→ **Task objective**
Retype the section of the extract provided that opens with "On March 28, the" and closes with "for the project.".
**** Extract provided ****
As hundreds packed the auditoriums of Shoreham-Wading River and Miller Place high schools the same sentiment reverberated off the walls — there’s not only a want, but a need for a safe place for children to ride their bikes.

After the deaths of two local children, the desire for the Rails to Trails project to push forward was prevalent among the Port Jefferson Station, Mount Sinai, Miller Place, Sound Beach, Rocky Point, Shoreham and Wading River residents who live along the proposed 10-mile trail.

“I don’t know if this trail is going to move forward 100 percent, but so far it’s picking up momentum,” Suffolk County Legislator Sarah Anker (D-Mount Sinai) said to the March 29 group in Shoreham. “We need the ability to ride bikes in a safe place, the ability to take a walk or push a baby carriage in a safe place.”

Residents listen to questions and answers during the meeting at Shorheam-Wading River High School. Photo by Desirée Keegan

The legislator, who is propelling the project, brought members the Suffolk County Department of Works and engineering company NV5 to her first general meeting to gather public input and answer questions.

“I need to hear what you want, because I’m here to make it happen,” Anker said.

Steve Normandy, project manager with NV5, discussed the flat surface and location being conducive to a trail.

“There’s over 1,600 rail trails nationwide over 20,000 miles,” he said. “They’re good for biking, hiking, walking, safe travel to school, and studies have shown businesses thrive and home values increase, it improves air quality and enhances sense of community.”

On March 28, the county Legislature unanimously approved a negative New York State Environmental Quality Review Act determination for the proposed 10-foot-wide trail, which would be opened from dawn to dusk. The adoption of negative SEQRA determination means that there is no anticipated environmental impact for the project.
**** Data shown ****
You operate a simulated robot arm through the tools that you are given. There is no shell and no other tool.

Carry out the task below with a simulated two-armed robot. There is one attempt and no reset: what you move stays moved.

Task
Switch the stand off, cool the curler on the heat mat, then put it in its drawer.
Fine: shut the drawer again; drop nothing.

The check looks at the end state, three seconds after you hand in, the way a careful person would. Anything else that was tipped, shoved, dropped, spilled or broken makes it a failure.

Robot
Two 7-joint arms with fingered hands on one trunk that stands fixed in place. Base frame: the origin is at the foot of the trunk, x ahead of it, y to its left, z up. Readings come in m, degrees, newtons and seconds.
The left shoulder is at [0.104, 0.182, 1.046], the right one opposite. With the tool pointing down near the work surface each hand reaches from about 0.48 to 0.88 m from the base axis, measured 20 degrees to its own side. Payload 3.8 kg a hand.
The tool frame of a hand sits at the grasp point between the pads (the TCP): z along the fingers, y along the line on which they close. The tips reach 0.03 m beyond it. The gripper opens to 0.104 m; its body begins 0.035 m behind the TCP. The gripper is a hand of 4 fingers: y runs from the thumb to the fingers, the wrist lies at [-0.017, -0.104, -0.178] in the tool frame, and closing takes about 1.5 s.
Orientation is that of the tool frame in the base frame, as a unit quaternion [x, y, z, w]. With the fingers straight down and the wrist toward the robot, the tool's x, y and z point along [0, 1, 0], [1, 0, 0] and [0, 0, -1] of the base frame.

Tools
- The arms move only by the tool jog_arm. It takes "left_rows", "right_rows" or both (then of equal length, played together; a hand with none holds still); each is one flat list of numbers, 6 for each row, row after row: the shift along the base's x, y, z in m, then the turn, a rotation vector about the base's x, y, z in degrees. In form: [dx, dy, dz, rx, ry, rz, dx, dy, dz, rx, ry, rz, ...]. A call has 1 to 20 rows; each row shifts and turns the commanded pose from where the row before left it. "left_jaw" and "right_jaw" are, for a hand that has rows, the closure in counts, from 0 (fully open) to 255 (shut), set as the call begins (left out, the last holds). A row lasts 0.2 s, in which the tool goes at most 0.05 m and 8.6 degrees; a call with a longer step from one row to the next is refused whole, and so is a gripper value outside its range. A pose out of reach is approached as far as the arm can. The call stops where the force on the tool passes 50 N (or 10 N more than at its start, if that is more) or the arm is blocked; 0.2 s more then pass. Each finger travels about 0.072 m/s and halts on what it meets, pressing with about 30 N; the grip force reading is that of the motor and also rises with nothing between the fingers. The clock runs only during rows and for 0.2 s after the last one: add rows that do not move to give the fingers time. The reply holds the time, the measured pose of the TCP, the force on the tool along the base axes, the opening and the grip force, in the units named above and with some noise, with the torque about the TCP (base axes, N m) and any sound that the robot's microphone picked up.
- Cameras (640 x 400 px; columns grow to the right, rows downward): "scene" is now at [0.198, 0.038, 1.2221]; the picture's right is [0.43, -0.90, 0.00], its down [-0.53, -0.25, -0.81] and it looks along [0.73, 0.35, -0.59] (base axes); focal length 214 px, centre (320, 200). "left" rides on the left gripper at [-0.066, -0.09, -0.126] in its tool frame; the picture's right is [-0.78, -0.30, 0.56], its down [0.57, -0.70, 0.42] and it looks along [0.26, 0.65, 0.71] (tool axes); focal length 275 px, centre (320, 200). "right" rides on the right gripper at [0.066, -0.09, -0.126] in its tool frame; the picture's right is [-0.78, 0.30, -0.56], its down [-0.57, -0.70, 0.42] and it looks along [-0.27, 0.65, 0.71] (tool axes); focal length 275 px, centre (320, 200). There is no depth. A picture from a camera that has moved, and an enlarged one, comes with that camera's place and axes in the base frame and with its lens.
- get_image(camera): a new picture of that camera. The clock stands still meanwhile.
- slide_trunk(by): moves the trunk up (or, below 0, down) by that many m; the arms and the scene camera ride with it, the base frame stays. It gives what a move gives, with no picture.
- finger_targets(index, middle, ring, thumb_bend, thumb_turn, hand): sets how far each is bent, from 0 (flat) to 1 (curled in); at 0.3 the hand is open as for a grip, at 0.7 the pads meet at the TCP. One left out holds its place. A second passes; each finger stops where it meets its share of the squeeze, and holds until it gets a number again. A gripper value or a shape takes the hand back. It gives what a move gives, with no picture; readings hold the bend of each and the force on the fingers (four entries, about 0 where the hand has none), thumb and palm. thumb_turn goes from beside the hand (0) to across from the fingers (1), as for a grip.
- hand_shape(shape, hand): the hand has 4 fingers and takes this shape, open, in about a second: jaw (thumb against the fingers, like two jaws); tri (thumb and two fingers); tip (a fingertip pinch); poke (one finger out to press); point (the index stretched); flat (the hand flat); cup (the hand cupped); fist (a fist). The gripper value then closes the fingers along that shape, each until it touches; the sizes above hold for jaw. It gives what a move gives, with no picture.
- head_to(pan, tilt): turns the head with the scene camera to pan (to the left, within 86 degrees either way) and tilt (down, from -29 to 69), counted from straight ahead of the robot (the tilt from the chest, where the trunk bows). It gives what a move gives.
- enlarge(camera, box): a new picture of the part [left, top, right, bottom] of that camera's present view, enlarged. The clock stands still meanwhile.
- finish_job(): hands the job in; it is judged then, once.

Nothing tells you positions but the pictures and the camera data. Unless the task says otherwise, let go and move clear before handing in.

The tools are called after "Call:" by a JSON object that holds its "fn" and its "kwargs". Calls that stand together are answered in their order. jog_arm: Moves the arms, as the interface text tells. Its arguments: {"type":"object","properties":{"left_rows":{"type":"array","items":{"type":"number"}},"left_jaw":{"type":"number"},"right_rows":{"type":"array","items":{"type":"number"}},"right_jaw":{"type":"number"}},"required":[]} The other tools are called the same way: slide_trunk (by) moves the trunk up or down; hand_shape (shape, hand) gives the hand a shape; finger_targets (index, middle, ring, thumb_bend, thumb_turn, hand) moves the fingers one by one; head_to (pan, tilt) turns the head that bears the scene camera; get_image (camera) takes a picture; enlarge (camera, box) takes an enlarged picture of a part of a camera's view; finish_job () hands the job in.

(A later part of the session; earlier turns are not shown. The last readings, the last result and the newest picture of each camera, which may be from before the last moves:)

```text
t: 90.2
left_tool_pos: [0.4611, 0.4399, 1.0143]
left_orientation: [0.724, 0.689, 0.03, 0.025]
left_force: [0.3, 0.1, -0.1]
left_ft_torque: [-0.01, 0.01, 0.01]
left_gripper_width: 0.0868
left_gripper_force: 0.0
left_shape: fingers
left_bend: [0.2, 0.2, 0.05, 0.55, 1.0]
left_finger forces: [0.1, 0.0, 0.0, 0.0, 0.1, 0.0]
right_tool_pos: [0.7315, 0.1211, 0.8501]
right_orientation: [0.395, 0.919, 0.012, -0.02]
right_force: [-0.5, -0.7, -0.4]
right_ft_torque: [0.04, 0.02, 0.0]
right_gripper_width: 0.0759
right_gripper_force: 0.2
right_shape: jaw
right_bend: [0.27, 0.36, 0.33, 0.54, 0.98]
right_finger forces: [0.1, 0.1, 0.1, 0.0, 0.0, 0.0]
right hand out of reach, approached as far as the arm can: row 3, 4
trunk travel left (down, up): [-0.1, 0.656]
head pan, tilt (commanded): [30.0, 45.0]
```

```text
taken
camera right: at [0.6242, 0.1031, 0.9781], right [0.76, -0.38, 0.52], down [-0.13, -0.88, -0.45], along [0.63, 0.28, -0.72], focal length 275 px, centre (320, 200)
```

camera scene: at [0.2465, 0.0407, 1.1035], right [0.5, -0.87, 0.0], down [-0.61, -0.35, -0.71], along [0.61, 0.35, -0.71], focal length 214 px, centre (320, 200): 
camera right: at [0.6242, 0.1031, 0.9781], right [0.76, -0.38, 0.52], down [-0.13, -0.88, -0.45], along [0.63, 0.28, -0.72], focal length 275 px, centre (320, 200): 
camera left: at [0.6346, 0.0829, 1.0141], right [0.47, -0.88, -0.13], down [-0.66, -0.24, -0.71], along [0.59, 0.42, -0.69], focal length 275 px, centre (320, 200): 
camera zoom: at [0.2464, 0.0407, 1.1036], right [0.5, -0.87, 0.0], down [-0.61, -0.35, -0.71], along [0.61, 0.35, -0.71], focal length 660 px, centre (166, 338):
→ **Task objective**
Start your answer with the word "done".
****
→ **Full response**
On March 28, the county Legislature unanimously approved a negative New York State Environmental Quality Review Act determination for the proposed 10-foot-wide trail, which would be opened from dawn to dusk. The adoption of negative SEQRA determination means that there is no anticipated environmental impact for the project.